_Stored data_:
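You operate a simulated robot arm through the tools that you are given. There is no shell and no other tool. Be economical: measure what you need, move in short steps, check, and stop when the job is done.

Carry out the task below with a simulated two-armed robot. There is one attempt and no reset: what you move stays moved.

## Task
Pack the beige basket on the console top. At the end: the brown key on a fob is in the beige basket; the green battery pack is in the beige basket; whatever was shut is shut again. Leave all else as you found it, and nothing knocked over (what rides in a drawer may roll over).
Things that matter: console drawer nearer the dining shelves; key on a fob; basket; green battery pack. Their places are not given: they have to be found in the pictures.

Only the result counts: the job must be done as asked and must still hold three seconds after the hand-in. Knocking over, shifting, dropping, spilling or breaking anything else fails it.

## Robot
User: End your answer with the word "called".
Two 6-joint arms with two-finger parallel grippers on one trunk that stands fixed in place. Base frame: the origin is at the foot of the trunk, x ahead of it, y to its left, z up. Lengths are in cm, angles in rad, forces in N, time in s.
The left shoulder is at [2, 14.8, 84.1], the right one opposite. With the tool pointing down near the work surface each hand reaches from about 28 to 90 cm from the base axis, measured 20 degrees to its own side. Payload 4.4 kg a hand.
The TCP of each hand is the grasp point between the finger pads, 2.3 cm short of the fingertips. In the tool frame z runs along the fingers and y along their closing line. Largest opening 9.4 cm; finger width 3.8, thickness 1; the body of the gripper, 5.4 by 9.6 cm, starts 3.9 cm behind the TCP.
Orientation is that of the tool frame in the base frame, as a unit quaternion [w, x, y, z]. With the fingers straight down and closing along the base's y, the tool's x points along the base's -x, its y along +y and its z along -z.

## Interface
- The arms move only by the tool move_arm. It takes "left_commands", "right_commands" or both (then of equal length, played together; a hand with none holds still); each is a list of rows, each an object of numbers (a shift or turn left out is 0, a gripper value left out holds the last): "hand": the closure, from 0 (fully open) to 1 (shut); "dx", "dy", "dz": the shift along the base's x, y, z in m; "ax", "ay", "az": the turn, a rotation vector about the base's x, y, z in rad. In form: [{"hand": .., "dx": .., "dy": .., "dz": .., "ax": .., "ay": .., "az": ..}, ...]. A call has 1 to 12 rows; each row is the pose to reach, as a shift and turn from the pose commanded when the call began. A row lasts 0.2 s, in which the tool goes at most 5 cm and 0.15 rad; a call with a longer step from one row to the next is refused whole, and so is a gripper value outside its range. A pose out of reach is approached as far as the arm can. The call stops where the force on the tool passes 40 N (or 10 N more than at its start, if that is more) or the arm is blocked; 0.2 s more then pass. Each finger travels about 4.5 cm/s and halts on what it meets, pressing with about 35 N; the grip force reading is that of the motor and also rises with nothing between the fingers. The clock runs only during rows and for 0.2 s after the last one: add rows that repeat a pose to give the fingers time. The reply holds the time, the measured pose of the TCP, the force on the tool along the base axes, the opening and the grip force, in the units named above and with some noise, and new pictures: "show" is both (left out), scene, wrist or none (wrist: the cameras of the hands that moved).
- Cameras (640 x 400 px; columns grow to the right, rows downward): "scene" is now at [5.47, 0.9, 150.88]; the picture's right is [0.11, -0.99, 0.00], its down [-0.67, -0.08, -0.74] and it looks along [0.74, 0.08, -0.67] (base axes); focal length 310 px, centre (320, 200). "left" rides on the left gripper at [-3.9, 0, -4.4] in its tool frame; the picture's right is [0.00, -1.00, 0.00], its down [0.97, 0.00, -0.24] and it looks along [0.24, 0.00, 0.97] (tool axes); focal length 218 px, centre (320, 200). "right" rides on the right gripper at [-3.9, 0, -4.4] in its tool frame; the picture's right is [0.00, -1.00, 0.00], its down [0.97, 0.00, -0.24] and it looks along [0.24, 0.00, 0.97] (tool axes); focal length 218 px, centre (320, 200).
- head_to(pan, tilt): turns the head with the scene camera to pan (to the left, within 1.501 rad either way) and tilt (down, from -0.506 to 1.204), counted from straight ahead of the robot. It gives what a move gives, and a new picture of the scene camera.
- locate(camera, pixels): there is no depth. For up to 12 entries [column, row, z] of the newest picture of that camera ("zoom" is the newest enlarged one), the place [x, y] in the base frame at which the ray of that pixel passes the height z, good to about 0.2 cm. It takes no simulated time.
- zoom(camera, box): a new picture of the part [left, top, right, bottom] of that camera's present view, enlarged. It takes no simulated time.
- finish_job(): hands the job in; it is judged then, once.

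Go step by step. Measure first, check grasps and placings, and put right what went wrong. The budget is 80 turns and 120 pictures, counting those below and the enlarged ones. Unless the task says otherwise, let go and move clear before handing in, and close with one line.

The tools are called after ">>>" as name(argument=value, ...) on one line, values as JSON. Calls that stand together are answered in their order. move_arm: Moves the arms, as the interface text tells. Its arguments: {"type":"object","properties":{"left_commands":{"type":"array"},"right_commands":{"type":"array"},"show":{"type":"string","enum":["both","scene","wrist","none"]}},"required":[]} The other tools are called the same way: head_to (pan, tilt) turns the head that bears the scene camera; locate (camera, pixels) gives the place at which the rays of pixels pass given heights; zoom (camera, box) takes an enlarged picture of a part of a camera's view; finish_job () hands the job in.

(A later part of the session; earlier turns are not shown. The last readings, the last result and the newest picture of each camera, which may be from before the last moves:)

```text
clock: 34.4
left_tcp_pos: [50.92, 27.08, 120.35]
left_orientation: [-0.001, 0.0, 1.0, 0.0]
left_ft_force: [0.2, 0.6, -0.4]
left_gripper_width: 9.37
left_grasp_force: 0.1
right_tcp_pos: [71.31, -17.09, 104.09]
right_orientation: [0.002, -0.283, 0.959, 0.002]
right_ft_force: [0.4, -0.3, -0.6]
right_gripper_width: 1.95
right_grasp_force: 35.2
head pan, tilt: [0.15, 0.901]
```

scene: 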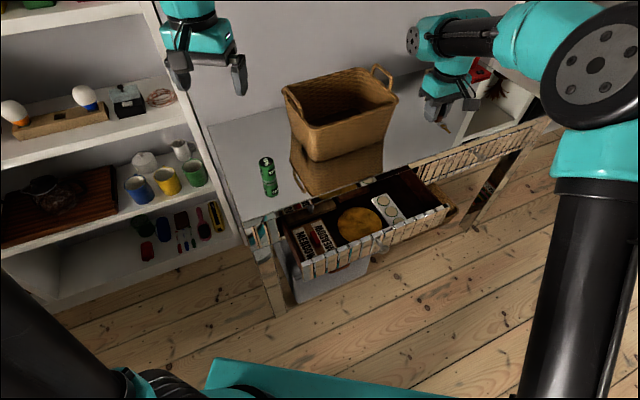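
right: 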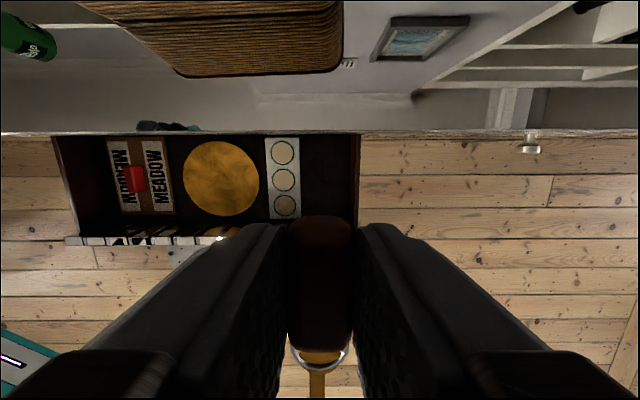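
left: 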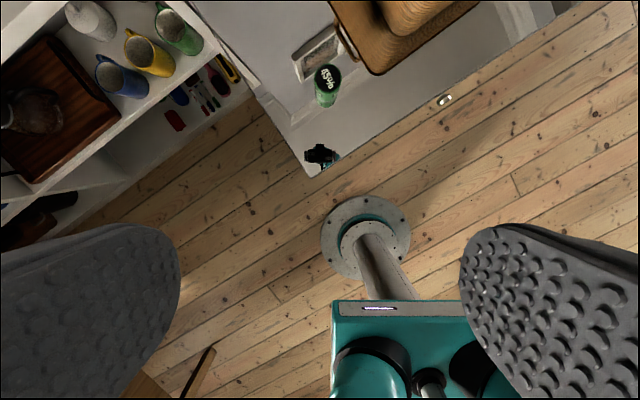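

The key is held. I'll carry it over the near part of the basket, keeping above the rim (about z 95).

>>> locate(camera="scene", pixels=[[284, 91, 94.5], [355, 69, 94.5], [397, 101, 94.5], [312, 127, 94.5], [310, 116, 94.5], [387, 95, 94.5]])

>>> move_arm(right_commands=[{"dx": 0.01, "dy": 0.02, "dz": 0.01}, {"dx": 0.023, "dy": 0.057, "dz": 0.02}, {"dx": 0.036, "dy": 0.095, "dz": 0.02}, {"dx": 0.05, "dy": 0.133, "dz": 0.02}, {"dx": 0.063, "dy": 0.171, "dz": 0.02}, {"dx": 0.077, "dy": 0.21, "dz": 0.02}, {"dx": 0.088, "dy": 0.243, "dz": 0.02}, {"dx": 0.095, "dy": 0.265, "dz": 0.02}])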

_What the task requires_:
Write the material out again exactly as it appears, dropping the pictures.

_Solution to the problem_:
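You operate a simulated robot arm through the tools that you are given. There is no shell and no other tool. Be economical: measure what you need, move in short steps, check, and stop when the job is done.

Carry out the task below with a simulated two-armed robot. There is one attempt and no reset: what you move stays moved.

## Task
Pack the beige basket on the console top. At the end: the brown key on a fob is in the beige basket; the green battery pack is in the beige basket; whatever was shut is shut again. Leave all else as you found it, and nothing knocked over (what rides in a drawer may roll over).
Things that matter: console drawer nearer the dining shelves; key on a fob; basket; green battery pack. Their places are not given: they have to be found in the pictures.

Only the result counts: the job must be done as asked and must still hold three seconds after the hand-in. Knocking over, shifting, dropping, spilling or breaking anything else fails it.

## Robot
User: End your answer with the word "called".
Two 6-joint arms with two-finger parallel grippers on one trunk that stands fixed in place. Base frame: the origin is at the foot of the trunk, x ahead of it, y to its left, z up. Lengths are in cm, angles in rad, forces in N, time in s.
The left shoulder is at [2, 14.8, 84.1], the right one opposite. With the tool pointing down near the work surface each hand reaches from about 28 to 90 cm from the base axis, measured 20 degrees to its own side. Payload 4.4 kg a hand.
The TCP of each hand is the grasp point between the finger pads, 2.3 cm short of the fingertips. In the tool frame z runs along the fingers and y along their closing line. Largest opening 9.4 cm; finger width 3.8, thickness 1; the body of the gripper, 5.4 by 9.6 cm, starts 3.9 cm behind the TCP.
Orientation is that of the tool frame in the base frame, as a unit quaternion [w, x, y, z]. With the fingers straight down and closing along the base's y, the tool's x points along the base's -x, its y along +y and its z along -z.

## Interface
- The arms move only by the tool move_arm. It takes "left_commands", "right_commands" or both (then of equal length, played together; a hand with none holds still); each is a list of rows, each an object of numbers (a shift or turn left out is 0, a gripper value left out holds the last): "hand": the closure, from 0 (fully open) to 1 (shut); "dx", "dy", "dz": the shift along the base's x, y, z in m; "ax", "ay", "az": the turn, a rotation vector about the base's x, y, z in rad. In form: [{"hand": .., "dx": .., "dy": .., "dz": .., "ax": .., "ay": .., "az": ..}, ...]. A call has 1 to 12 rows; each row is the pose to reach, as a shift and turn from the pose commanded when the call began. A row lasts 0.2 s, in which the tool goes at most 5 cm and 0.15 rad; a call with a longer step from one row to the next is refused whole, and so is a gripper value outside its range. A pose out of reach is approached as far as the arm can. The call stops where the force on the tool passes 40 N (or 10 N more than at its start, if that is more) or the arm is blocked; 0.2 s more then pass. Each finger travels about 4.5 cm/s and halts on what it meets, pressing with about 35 N; the grip force reading is that of the motor and also rises with nothing between the fingers. The clock runs only during rows and for 0.2 s after the last one: add rows that repeat a pose to give the fingers time. The reply holds the time, the measured pose of the TCP, the force on the tool along the base axes, the opening and the grip force, in the units named above and with some noise, and new pictures: "show" is both (left out), scene, wrist or none (wrist: the cameras of the hands that moved).
- Cameras (640 x 400 px; columns grow to the right, rows downward): "scene" is now at [5.47, 0.9, 150.88]; the picture's right is [0.11, -0.99, 0.00], its down [-0.67, -0.08, -0.74] and it looks along [0.74, 0.08, -0.67] (base axes); focal length 310 px, centre (320, 200). "left" rides on the left gripper at [-3.9, 0, -4.4] in its tool frame; the picture's right is [0.00, -1.00, 0.00], its down [0.97, 0.00, -0.24] and it looks along [0.24, 0.00, 0.97] (tool axes); focal length 218 px, centre (320, 200). "right" rides on the right gripper at [-3.9, 0, -4.4] in its tool frame; the picture's right is [0.00, -1.00, 0.00], its down [0.97, 0.00, -0.24] and it looks along [0.24, 0.00, 0.97] (tool axes); focal length 218 px, centre (320, 200).
- head_to(pan, tilt): turns the head with the scene camera to pan (to the left, within 1.501 rad either way) and tilt (down, from -0.506 to 1.204), counted from straight ahead of the robot. It gives what a move gives, and a new picture of the scene camera.
- locate(camera, pixels): there is no depth. For up to 12 entries [column, row, z] of the newest picture of that camera ("zoom" is the newest enlarged one), the place [x, y] in the base frame at which the ray of that pixel passes the height z, good to about 0.2 cm. It takes no simulated time.
- zoom(camera, box): a new picture of the part [left, top, right, bottom] of that camera's present view, enlarged. It takes no simulated time.
- finish_job(): hands the job in; it is judged then, once.

Go step by step. Measure first, check grasps and placings, and put right what went wrong. The budget is 80 turns and 120 pictures, counting those below and the enlarged ones. Unless the task says otherwise, let go and move clear before handing in, and close with one line.

The tools are called after ">>>" as name(argument=value, ...) on one line, values as JSON. Calls that stand together are answered in their order. move_arm: Moves the arms, as the interface text tells. Its arguments: {"type":"object","properties":{"left_commands":{"type":"array"},"right_commands":{"type":"array"},"show":{"type":"string","enum":["both","scene","wrist","none"]}},"required":[]} The other tools are called the same way: head_to (pan, tilt) turns the head that bears the scene camera; locate (camera, pixels) gives the place at which the rays of pixels pass given heights; zoom (camera, box) takes an enlarged picture of a part of a camera's view; finish_job () hands the job in.

(A later part of the session; earlier turns are not shown. The last readings, the last result and the newest picture of each camera, which may be from before the last moves:)

```text
clock: 34.4
left_tcp_pos: [50.92, 27.08, 120.35]
left_orientation: [-0.001, 0.0, 1.0, 0.0]
left_ft_force: [0.2, 0.6, -0.4]
left_gripper_width: 9.37
left_grasp_force: 0.1
right_tcp_pos: [71.31, -17.09, 104.09]
right_orientation: [0.002, -0.283, 0.959, 0.002]
right_ft_force: [0.4, -0.3, -0.6]
right_gripper_width: 1.95
right_grasp_force: 35.2
head pan, tilt: [0.15, 0.901]
```

scene: 
right: 
left: 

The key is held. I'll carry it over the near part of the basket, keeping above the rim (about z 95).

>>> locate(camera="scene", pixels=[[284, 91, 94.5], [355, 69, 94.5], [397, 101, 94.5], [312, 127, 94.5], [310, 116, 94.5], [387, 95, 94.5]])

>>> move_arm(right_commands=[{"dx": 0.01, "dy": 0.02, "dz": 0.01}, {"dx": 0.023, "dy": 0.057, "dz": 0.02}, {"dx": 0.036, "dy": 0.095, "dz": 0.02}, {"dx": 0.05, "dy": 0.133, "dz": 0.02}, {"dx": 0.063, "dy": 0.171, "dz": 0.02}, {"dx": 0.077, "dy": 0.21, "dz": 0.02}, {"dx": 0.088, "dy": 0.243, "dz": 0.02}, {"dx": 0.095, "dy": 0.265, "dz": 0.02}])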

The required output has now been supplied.